6552 sayılı Yasanın 28. maddesi ile değişik 3201 sayılı Kanun’un 1.maddesine göre “Türk vatandaşları ile doğumla Türk vatandaşı olup da çıkma izni almak suretiyle Türk vatandaşlığını kaybedenlerin 18 yaşını doldurduktan sonra, Türk vatandaşı olarak yurt dışında geçen ve belgelendirilen sigortalılık süreleri ve bu süreleri arasında veya sonunda her birinde bir yıla kadar olan işsizlik süreleri ile yurt dışında ev kadını olarak geçen süreleri, bu Kanunda belirtilen sosyal güvenlik kuruluşlarına prim ödenmemiş olması ve istekleri halinde, bu Kanun hükümlerine göre sosyal güvenlikleri bakımından değerlendirilir.”
3201 sayılı Kanunun 1. maddesine göre borçlanılması mümkün olan sigortalılık,işsizlik ve ev kadınlığı sürelerinin belgelendirilmesi gerekir. Belgelendirme mecburiyeti ilke olarak borçlanma başvurusunu yapan kişinin yükümlülüğündedir. Uyuşmazlığın dava konusu olması halinde , davanın kamu düzenine ilişkin olduğu da gözetilerek talep üzerine veya kendilinden uyuşmazlığın çözümü için gerekli tüm hususlar mahkemece araştırılabilir. Yönetmeliğe göre, ev kadını olarak geçen sürelerin borçlanılmasında, ev kadınlarının yurt dışında oturduklarına dair alacakları ikamet belgesi veya çalışma ve sosyal güvenlik müşavirlik veya ateşeliğinin bulunduğu Türk temsilciliklerince ikamet belgesine istinaden düzenlenecek belge , bu belgeler temin edilemiyorsa emniyet müdürlüklerinden alınacak yurda giriş ve çıkış çizelgesi ile ikamet teyit edilmelidir. Yurt dışında ev kadını olarak geçen sürelerin pasaport fotokopisi veya emniyet müdürlüklerinden alınacak yurda giriş çıkış çizelgesi ile borçlanılması halinde ülkemizde bulunulduğu tespit edilen süreler hiçbir şekilde borçlandırılmayacaktır.

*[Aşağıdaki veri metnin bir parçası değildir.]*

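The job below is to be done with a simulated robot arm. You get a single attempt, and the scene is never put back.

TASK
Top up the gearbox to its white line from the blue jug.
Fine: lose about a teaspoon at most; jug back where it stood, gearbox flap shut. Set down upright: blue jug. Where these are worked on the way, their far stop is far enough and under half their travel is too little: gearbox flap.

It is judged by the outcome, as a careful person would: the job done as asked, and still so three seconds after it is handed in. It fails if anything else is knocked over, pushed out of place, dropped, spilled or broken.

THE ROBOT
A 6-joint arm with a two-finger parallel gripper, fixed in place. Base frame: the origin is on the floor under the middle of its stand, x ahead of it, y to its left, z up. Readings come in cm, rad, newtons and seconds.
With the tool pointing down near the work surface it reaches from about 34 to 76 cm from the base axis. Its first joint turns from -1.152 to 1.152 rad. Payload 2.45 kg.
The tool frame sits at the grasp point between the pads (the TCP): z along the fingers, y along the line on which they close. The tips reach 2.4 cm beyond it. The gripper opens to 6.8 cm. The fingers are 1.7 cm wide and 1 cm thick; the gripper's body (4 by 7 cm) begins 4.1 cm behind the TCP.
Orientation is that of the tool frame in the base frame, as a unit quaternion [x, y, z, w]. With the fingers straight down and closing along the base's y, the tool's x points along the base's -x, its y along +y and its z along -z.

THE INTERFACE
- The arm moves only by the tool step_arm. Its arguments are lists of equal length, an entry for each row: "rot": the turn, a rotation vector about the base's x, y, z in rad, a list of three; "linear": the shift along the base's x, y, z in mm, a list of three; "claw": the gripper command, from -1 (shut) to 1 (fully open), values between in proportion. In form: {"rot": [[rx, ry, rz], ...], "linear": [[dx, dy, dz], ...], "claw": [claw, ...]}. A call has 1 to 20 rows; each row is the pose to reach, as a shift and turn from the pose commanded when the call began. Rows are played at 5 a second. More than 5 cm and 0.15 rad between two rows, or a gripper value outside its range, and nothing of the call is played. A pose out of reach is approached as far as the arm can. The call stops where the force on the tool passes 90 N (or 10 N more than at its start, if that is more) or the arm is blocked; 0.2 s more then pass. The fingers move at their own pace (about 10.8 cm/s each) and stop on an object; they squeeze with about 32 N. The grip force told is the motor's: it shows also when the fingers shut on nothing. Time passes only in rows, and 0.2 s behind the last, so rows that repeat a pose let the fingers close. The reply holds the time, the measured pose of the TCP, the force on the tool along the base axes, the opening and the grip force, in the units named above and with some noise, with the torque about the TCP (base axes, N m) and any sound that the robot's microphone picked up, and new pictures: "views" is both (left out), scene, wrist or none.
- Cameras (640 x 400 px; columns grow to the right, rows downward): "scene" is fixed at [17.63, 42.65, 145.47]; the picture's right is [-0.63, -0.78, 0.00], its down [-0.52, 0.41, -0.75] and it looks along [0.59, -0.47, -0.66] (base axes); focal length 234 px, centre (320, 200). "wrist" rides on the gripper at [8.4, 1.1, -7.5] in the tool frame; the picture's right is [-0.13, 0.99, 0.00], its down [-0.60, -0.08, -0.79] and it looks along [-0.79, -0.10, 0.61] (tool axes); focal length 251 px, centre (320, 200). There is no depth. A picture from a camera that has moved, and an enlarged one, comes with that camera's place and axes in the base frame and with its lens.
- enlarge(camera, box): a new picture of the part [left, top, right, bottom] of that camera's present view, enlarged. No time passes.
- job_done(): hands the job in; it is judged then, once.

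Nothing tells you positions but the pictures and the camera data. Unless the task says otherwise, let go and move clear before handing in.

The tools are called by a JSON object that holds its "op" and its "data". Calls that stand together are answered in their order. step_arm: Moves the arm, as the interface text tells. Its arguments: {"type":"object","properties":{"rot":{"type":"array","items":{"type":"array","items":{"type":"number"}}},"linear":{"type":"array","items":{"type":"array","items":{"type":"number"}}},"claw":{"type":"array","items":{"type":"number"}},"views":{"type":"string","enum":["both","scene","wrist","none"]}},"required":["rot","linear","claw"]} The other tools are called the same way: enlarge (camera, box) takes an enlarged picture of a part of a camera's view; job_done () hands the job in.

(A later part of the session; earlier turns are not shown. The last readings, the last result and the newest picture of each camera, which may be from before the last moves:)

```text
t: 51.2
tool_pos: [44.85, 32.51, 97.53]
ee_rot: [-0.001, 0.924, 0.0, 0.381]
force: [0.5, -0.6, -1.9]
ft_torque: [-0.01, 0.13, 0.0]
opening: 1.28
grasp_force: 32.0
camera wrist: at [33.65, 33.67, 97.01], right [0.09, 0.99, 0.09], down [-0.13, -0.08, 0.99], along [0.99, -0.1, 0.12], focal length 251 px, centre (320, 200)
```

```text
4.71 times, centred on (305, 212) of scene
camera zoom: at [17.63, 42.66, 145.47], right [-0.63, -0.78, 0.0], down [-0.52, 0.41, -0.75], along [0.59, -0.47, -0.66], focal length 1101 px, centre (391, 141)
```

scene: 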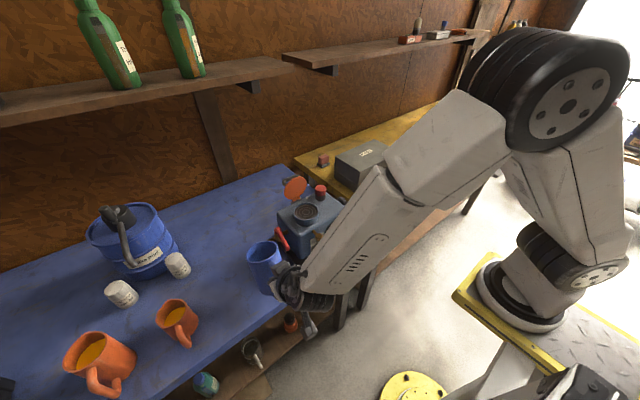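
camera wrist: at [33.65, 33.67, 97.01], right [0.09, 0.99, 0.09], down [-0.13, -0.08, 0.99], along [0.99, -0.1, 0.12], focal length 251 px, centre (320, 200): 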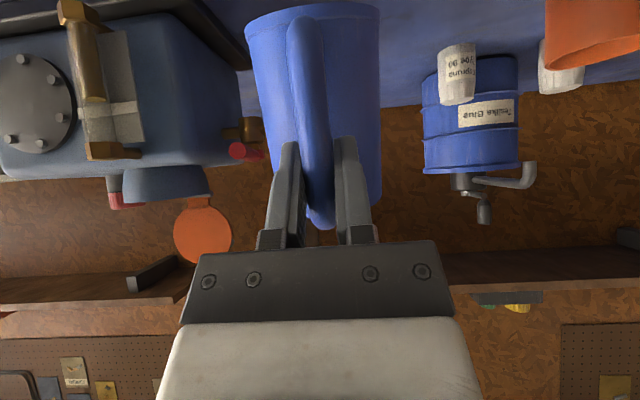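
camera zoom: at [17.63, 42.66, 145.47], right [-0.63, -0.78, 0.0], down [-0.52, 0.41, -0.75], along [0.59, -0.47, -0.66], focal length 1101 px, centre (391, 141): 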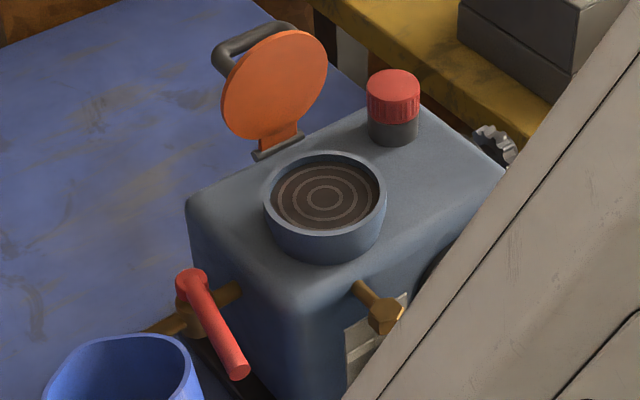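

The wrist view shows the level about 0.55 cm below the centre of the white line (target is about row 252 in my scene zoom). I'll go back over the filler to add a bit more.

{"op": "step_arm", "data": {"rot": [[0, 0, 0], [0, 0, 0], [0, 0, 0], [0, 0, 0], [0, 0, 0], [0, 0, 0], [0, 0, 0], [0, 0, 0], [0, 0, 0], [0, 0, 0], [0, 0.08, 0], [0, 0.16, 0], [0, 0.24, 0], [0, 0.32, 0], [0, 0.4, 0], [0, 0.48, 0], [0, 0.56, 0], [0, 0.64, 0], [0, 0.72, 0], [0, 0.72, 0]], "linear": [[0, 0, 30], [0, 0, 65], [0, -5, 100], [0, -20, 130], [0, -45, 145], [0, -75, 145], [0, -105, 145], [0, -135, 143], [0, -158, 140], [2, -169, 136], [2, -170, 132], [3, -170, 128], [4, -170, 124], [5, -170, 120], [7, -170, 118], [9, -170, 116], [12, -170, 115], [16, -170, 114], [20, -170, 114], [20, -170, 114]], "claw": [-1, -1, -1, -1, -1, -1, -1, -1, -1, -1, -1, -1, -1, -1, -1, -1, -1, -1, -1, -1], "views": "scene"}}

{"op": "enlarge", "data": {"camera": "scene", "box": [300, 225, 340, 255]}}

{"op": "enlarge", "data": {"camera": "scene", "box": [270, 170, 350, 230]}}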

Somut olayda, kadın olan davacının yurtdışında geçen çalışma süreleri arasında veya sonunda her birinde bir yıla kadar olan işsizlik süreleri ile yurt dışında ev kadını olarak geçen süreleri borçlanma hakkı bulunmaktadır. Ancak bu sürelerin usulüne uygun olarak belgelendirilmesi gerekir. Mahkemece çelişki giderilerek ikamet tarihi açıklığa kavuşturulmalı, buna ilişkin davacı delilleri toplanarak kesin süreye rağmen ibraz edilmediği taktirde ikamet belgesine göre 18.11.1996 tarihinden itibaren borçlanma hakkı olduğu kabul edilmelidir.
O halde davalı Kurumun bu yönleri amaçlayan temyiz itirazları kabul edilmeli ve hüküm bozulmalıdır.
SONUÇ: Hükmün yukarıda açıklanan nedenlerle BOZULMASINA, 13.10.2014 gününde oybirliğiyle karar verildi.